--- BEGIN ---
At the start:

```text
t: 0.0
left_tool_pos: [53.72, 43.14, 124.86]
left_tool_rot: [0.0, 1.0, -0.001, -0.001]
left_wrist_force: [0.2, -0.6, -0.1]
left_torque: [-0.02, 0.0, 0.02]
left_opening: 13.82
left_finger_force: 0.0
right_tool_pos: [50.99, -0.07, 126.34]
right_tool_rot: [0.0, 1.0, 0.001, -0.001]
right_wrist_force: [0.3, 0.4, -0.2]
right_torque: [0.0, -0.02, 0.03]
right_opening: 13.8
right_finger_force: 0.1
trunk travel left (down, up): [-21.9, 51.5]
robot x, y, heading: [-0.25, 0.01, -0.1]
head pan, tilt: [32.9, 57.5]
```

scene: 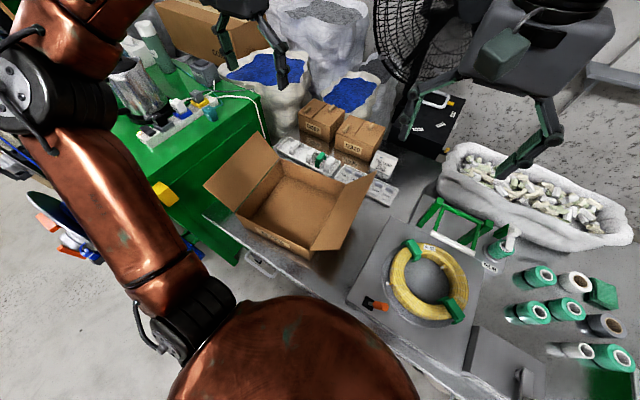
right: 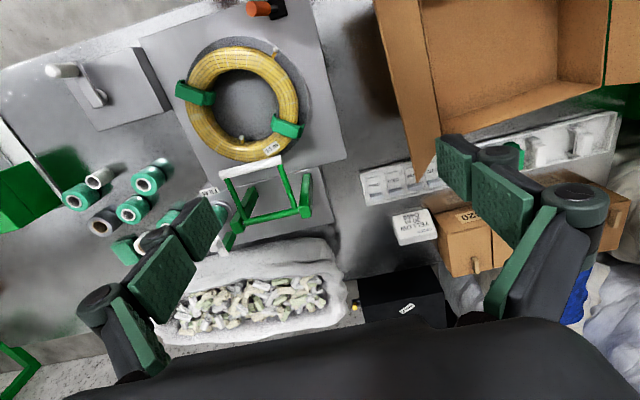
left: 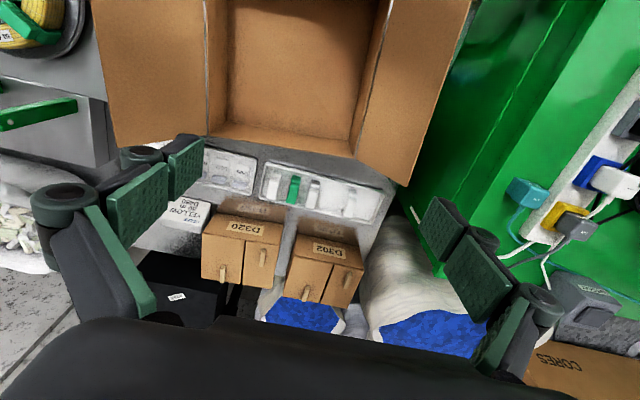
--- END ---
■ What is asked ■
Your answer continues the text passage from its final sentence.

■ Text passage ■
--- BEGIN ---
DIVIDEND YIELDS MAY be tiny, but they sure they get talked about a lot. As Rick Connor pointed out on Friday, the S&P 500 stocks collectively yield just 1.3%—near 20-year lows. Yields have fallen as share prices have climbed and as companies have put more emphasis on stock buybacks. In fact, today, companies spend more on buying back their own shares than paying dividends.
Companies continuously manage their capital structure—how much of the enterprise is funded by issuing stock and how much with debt. Financing a company with stock is usually more expensive. Why? Delivering the earnings that shareholders expect typically costs more than meeting a company’s obligations to its bondholders, especially at today’s rock-bottom interest rates. It can make sense for a chief financial officer to buy back the company’s shares while taking on more debt, thereby lowering the firm’s weighted average “cost of capital.” The risk is that the firm ends up with too much debt, but the reward is a lower hurdle rate for profitable projects.
--- END ---
■ Final result ■
When a firm repurchases shares to reduce the relative importance of its “equity” financing, its “buyback yield”—the amount of money returned to shareholders through share repurchases—goes up. These share repurchases, coupled with stock dividends, make up a company’s “total shareholder yield.” There’s a great chart that occasionally appears in J.P. Morgan Asset Management’s Guide to the Markets. It shows total shareholder yield by sector.
What I find surprising: The lowest-yielding sector is utilities. Income-oriented investors know that utility stocks almost always have juicy dividend yields. These companies usually have reliable cash flows, so they can safely carry debt while paying out a high proportion of profits to shareholders. What these firms haven’t been doing recently is buying back their own shares.
Utilities and real estate are the only two industry sectors, out of 11, with a negative buyback yield. These two sectors are issuing stock, while the other nine industries are net share repurchasers. As of the end of the first quarter, the energy sector featured the highest total shareholder yield (5.2%), followed by financials (3.8%). Meanwhile, real estate (1.9%) and consumer discretionary (0.7%) have the lowest total yields.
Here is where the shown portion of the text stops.